JWR Replies: I concur. As a believer in free markets I am of the opinion that “price gouging” is a myth. This is a fiction perpetuated by Keynesians, societal malcontents, and people who don’t take the time to fully observe free market forces. The fact is that there are buyers and sellers in every market, and that supply and demand do indeed drive pricing. The few price disappointments that we encounter in our daily lives are more than offset by the successful gains made when we are simply observant. In a free and fair market, intelligent people who are forward thinking generally win. But, in contrast, those who are unobservant and stupid generally lose.

I liken all this to the inherent difference between those who are math and market astute and those who are math and market illiterate.

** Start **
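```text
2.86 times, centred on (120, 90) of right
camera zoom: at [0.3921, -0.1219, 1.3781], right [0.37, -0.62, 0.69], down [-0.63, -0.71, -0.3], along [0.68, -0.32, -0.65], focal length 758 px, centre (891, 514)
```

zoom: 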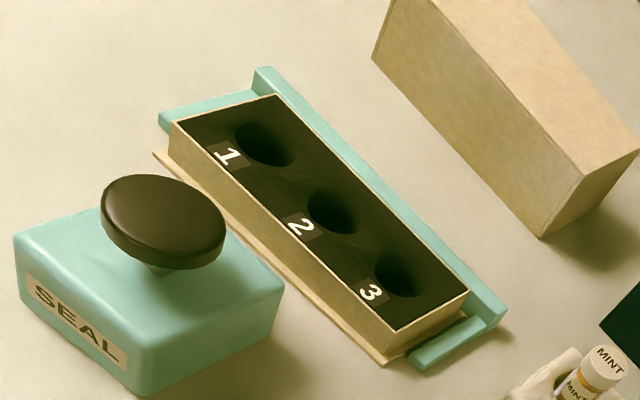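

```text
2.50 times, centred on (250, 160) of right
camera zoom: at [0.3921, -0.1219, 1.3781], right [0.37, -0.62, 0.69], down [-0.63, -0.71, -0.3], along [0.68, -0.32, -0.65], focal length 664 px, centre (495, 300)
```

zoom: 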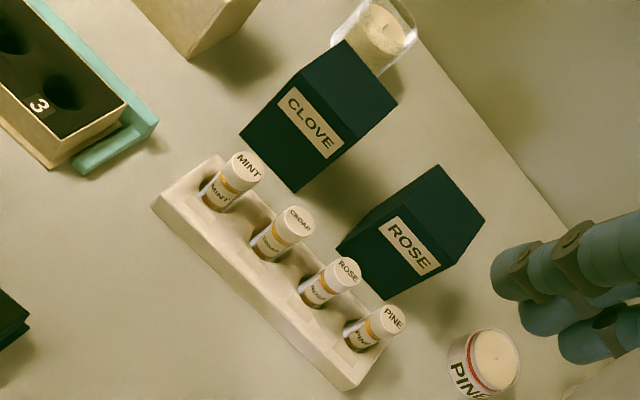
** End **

The former do things like:

  • Clip coupons
  • Studiously comparison price
  • Pay cash
  • Buy tangibles
  • Buy into long term up-trends
  • Take advantage of seasonal sales
  • Buy in bulk
  • Fill their underground storage tanks with fuel during price dips
  • Buy quality-made products that hold timeless value
  • Make ratio trades
  • Invest using dollar cost averaging
  • Closely watch market trends
  • Cash out during market spikes.

But he latter (the market illiterate) do things like:

  • Pay on credit
  • Buy shabby products
  • Buy products that decline in value. (“Contrapreneurs.”)
  • Make impulse buys
  • Buy consumer products that are popular and faddish
  • “Invest” in timeshare condominiums
  • Major in the Social Sciences
  • Buy conceptuals
  • Buy lottery tickets

Since 2005, I have consistently urged SurvivalBlog readers to invest in tangibles like common caliber ammunition, full capacity magazines and guns. Those who took that advice up to December 13, 2012 (the day before the Newtown Massacre) are presently sitting very pretty. Many of these tangibles have doubled or tripled in price. Not wishing to gloat or to sound trite, but I told you so. Oh, and FWIW, I still stand by my often-maligned advice on stockpiling nickels. (In a couple of years, I can foresee again being able to say “I told you so.”)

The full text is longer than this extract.